This Supermassive Black Hole Spins At 50 Percent The Speed Of Light

This artist's impression shows hot gas orbiting in a disk around a rapidly spinning black hole. NASA/CXC/M. Weiss

Researchers have discovered a supermassive black hole spinning at 50 percent the speed of light. This incredible find is reported in the latest issue of Science and is being presented at the 233rd meeting of the American Astronomical Society.

The story that led to this discovery started on November 22, 2014. On that night, astronomers discovered a supermassive black hole ripping apart a star, producing a bright flash of light. This phenomenon is known as a "tidal disruption event" (TDE), and this particular one – ASASSN-14li – has fascinated scientists ever since.

There are two reasons for this fascination. ASASSN-14li is a perfect specimen of tidal disruption flares, agreeing with many theoretical predictions. Also, the repeating X-ray emission brightens and fades every 131 seconds. This emission has been visible for at least 450 days, which is how the researchers were able to work out the black hole spins on itself at around 150,000 kilometers (93,000 miles) per second.

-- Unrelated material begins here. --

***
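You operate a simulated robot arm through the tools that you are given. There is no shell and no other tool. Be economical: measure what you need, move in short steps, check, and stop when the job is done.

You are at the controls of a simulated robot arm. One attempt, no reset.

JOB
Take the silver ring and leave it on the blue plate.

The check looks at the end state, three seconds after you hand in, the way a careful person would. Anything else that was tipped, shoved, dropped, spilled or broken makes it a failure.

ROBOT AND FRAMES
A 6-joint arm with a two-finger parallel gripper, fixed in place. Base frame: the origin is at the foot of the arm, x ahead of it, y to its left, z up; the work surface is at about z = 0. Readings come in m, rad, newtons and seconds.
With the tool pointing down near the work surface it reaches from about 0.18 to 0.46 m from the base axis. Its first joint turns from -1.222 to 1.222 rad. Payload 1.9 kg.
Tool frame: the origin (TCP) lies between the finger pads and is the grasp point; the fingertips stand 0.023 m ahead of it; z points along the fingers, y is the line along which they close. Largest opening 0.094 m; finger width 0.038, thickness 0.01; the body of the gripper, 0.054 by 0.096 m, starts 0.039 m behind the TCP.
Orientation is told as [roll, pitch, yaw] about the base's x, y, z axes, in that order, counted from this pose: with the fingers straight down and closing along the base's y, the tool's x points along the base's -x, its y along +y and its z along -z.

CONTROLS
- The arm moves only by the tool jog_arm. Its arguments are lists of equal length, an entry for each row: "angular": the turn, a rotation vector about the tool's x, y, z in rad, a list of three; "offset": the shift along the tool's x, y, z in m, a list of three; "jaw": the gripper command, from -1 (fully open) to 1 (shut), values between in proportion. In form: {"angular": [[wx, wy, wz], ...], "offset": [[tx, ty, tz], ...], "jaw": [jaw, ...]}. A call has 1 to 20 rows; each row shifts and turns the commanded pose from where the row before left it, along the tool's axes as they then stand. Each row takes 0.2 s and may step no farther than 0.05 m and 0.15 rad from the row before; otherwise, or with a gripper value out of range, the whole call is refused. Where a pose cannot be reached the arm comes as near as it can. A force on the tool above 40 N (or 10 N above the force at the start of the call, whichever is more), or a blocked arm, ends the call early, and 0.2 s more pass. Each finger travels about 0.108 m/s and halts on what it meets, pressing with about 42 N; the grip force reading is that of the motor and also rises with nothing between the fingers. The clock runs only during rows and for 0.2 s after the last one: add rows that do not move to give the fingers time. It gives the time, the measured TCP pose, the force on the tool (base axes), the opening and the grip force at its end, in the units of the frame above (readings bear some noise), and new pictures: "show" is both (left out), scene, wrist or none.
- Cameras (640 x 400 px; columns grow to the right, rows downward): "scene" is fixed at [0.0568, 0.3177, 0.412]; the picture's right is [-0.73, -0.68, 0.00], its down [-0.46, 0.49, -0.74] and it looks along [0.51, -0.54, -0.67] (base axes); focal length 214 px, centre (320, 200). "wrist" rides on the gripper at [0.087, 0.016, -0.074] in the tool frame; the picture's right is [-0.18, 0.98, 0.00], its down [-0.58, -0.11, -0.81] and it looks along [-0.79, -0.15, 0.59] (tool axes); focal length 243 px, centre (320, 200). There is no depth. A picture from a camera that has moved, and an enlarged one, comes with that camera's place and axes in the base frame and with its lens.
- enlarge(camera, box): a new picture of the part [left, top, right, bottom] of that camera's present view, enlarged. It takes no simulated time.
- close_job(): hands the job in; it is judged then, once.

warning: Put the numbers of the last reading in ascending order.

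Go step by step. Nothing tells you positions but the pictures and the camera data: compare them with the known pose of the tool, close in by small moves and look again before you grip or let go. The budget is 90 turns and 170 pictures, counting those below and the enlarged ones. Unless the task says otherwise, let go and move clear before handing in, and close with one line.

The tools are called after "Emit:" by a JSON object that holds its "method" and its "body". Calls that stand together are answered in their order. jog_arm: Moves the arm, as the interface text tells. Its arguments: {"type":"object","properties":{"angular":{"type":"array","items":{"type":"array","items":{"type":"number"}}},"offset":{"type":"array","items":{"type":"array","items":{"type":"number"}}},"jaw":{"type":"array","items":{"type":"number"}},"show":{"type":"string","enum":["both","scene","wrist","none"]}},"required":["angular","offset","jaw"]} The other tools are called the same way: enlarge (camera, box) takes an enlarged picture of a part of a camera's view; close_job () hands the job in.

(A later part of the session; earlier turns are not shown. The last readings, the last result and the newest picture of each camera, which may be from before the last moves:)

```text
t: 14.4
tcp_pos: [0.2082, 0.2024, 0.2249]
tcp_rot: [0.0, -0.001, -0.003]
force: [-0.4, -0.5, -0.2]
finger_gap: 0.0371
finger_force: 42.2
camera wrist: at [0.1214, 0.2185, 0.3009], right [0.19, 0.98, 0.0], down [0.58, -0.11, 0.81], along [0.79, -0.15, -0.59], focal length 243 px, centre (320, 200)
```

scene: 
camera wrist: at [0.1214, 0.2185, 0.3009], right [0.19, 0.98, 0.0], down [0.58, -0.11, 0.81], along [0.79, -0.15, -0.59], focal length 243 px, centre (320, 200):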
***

"That's not super fast – there are other black holes with spins estimated to be near 99 percent the speed of light," lead author Dr Dheeraj Pasham from MIT said in a statement. "But this is the first time we're able to use tidal disruption flares to constrain the spins of supermassive black holes."

The cause of the periodic emission is a bit of a puzzle. The team modeled different scenarios to explain it, with the most likely one requiring a third partner to work. It's possible that the supermassive black hole is orbited by a white dwarf at the “innermost stable circular orbit”, the last safe path for material before plunging into the black hole. If so, this white dwarf must have been there before the 2014 TDE event. When the supermassive black hole ripped apart the star, some of the material was stolen by the white dwarf. This compact star is now shrouded by a luminous cape that shines in our direction every 131 seconds.

"The problem with this scenario is that, if you have a black hole with a mass that's 1 million times that of the Sun, and a white dwarf is circling it, then at some point over just a few hundred years, the white dwarf will plunge into the black hole," Pasham says. "We would've been extremely lucky to find such a system. But at least in terms of the properties of the system, this scenario seems to work."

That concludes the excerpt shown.